• [The problem] Without including any images, repeat the data exactly.

***** Stored data

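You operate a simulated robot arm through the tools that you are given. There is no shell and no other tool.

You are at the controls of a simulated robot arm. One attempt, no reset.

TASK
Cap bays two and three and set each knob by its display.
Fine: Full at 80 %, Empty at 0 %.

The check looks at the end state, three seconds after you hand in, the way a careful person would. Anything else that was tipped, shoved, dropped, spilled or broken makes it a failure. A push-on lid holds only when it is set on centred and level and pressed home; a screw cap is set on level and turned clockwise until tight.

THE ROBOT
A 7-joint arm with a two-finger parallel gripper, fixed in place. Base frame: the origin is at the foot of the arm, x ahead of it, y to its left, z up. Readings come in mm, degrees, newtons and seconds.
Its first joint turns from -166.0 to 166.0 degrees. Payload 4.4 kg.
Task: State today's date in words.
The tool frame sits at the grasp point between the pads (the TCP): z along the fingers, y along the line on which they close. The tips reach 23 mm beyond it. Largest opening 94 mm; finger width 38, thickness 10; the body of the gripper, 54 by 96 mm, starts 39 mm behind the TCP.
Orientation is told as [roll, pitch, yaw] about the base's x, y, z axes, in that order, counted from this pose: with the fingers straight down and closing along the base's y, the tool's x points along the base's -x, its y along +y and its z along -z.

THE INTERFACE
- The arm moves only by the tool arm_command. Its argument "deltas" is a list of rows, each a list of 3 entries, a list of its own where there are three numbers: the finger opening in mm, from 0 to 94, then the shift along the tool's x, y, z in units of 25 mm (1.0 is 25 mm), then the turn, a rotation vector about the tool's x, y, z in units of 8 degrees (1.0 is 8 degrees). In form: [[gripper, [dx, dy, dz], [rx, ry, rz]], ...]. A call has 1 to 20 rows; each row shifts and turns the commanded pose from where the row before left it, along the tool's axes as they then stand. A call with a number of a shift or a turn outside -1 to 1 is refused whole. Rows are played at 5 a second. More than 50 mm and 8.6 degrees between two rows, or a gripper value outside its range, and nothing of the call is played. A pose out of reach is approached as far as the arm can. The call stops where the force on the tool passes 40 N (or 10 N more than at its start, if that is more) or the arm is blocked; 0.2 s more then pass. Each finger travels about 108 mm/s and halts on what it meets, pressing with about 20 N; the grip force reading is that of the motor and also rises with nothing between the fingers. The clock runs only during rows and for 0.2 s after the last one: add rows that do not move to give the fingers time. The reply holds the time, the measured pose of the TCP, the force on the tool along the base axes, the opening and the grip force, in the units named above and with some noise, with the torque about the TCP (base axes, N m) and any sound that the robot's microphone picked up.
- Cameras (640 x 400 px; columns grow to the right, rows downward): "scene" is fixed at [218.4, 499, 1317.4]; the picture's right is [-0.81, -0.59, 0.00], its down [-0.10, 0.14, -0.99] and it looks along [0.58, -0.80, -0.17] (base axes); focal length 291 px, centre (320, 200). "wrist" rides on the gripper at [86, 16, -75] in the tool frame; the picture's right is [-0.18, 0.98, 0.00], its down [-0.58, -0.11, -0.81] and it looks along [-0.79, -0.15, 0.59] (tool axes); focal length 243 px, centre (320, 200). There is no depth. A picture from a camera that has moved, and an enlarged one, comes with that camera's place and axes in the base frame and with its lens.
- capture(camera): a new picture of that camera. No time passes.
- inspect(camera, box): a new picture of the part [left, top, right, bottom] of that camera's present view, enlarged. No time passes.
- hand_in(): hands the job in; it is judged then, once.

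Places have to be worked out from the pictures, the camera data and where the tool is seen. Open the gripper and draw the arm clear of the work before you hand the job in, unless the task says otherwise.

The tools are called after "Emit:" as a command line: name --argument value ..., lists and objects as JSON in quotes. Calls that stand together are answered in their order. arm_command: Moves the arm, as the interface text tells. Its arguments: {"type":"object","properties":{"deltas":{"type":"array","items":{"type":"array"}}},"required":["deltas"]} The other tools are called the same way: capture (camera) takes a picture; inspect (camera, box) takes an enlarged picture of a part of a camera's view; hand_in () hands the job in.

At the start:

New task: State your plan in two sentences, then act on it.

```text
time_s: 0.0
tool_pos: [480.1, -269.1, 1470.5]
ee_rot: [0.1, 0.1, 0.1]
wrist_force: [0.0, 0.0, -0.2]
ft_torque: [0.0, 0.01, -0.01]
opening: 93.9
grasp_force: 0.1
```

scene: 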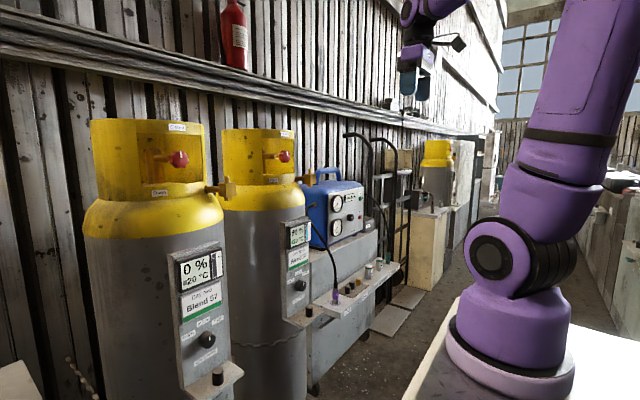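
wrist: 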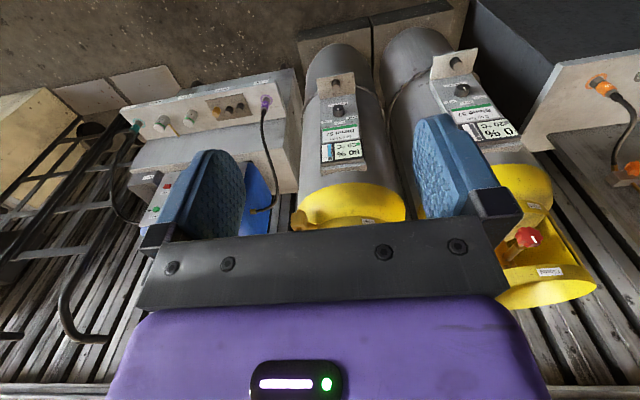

**********

• [Final result]
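You operate a simulated robot arm through the tools that you are given. There is no shell and no other tool.

You are at the controls of a simulated robot arm. One attempt, no reset.

TASK
Cap bays two and three and set each knob by its display.
Fine: Full at 80 %, Empty at 0 %.

The check looks at the end state, three seconds after you hand in, the way a careful person would. Anything else that was tipped, shoved, dropped, spilled or broken makes it a failure. A push-on lid holds only when it is set on centred and level and pressed home; a screw cap is set on level and turned clockwise until tight.

THE ROBOT
A 7-joint arm with a two-finger parallel gripper, fixed in place. Base frame: the origin is at the foot of the arm, x ahead of it, y to its left, z up. Readings come in mm, degrees, newtons and seconds.
Its first joint turns from -166.0 to 166.0 degrees. Payload 4.4 kg.
Task: State today's date in words.
The tool frame sits at the grasp point between the pads (the TCP): z along the fingers, y along the line on which they close. The tips reach 23 mm beyond it. Largest opening 94 mm; finger width 38, thickness 10; the body of the gripper, 54 by 96 mm, starts 39 mm behind the TCP.
Orientation is told as [roll, pitch, yaw] about the base's x, y, z axes, in that order, counted from this pose: with the fingers straight down and closing along the base's y, the tool's x points along the base's -x, its y along +y and its z along -z.

THE INTERFACE
- The arm moves only by the tool arm_command. Its argument "deltas" is a list of rows, each a list of 3 entries, a list of its own where there are three numbers: the finger opening in mm, from 0 to 94, then the shift along the tool's x, y, z in units of 25 mm (1.0 is 25 mm), then the turn, a rotation vector about the tool's x, y, z in units of 8 degrees (1.0 is 8 degrees). In form: [[gripper, [dx, dy, dz], [rx, ry, rz]], ...]. A call has 1 to 20 rows; each row shifts and turns the commanded pose from where the row before left it, along the tool's axes as they then stand. A call with a number of a shift or a turn outside -1 to 1 is refused whole. Rows are played at 5 a second. More than 50 mm and 8.6 degrees between two rows, or a gripper value outside its range, and nothing of the call is played. A pose out of reach is approached as far as the arm can. The call stops where the force on the tool passes 40 N (or 10 N more than at its start, if that is more) or the arm is blocked; 0.2 s more then pass. Each finger travels about 108 mm/s and halts on what it meets, pressing with about 20 N; the grip force reading is that of the motor and also rises with nothing between the fingers. The clock runs only during rows and for 0.2 s after the last one: add rows that do not move to give the fingers time. The reply holds the time, the measured pose of the TCP, the force on the tool along the base axes, the opening and the grip force, in the units named above and with some noise, with the torque about the TCP (base axes, N m) and any sound that the robot's microphone picked up.
- Cameras (640 x 400 px; columns grow to the right, rows downward): "scene" is fixed at [218.4, 499, 1317.4]; the picture's right is [-0.81, -0.59, 0.00], its down [-0.10, 0.14, -0.99] and it looks along [0.58, -0.80, -0.17] (base axes); focal length 291 px, centre (320, 200). "wrist" rides on the gripper at [86, 16, -75] in the tool frame; the picture's right is [-0.18, 0.98, 0.00], its down [-0.58, -0.11, -0.81] and it looks along [-0.79, -0.15, 0.59] (tool axes); focal length 243 px, centre (320, 200). There is no depth. A picture from a camera that has moved, and an enlarged one, comes with that camera's place and axes in the base frame and with its lens.
- capture(camera): a new picture of that camera. No time passes.
- inspect(camera, box): a new picture of the part [left, top, right, bottom] of that camera's present view, enlarged. No time passes.
- hand_in(): hands the job in; it is judged then, once.

Places have to be worked out from the pictures, the camera data and where the tool is seen. Open the gripper and draw the arm clear of the work before you hand the job in, unless the task says otherwise.

The tools are called after "Emit:" as a command line: name --argument value ..., lists and objects as JSON in quotes. Calls that stand together are answered in their order. arm_command: Moves the arm, as the interface text tells. Its arguments: {"type":"object","properties":{"deltas":{"type":"array","items":{"type":"array"}}},"required":["deltas"]} The other tools are called the same way: capture (camera) takes a picture; inspect (camera, box) takes an enlarged picture of a part of a camera's view; hand_in () hands the job in.

At the start:

New task: State your plan in two sentences, then act on it.

```text
time_s: 0.0
tool_pos: [480.1, -269.1, 1470.5]
ee_rot: [0.1, 0.1, 0.1]
wrist_force: [0.0, 0.0, -0.2]
ft_torque: [0.0, 0.01, -0.01]
opening: 93.9
grasp_force: 0.1
```

scene: 
wrist: 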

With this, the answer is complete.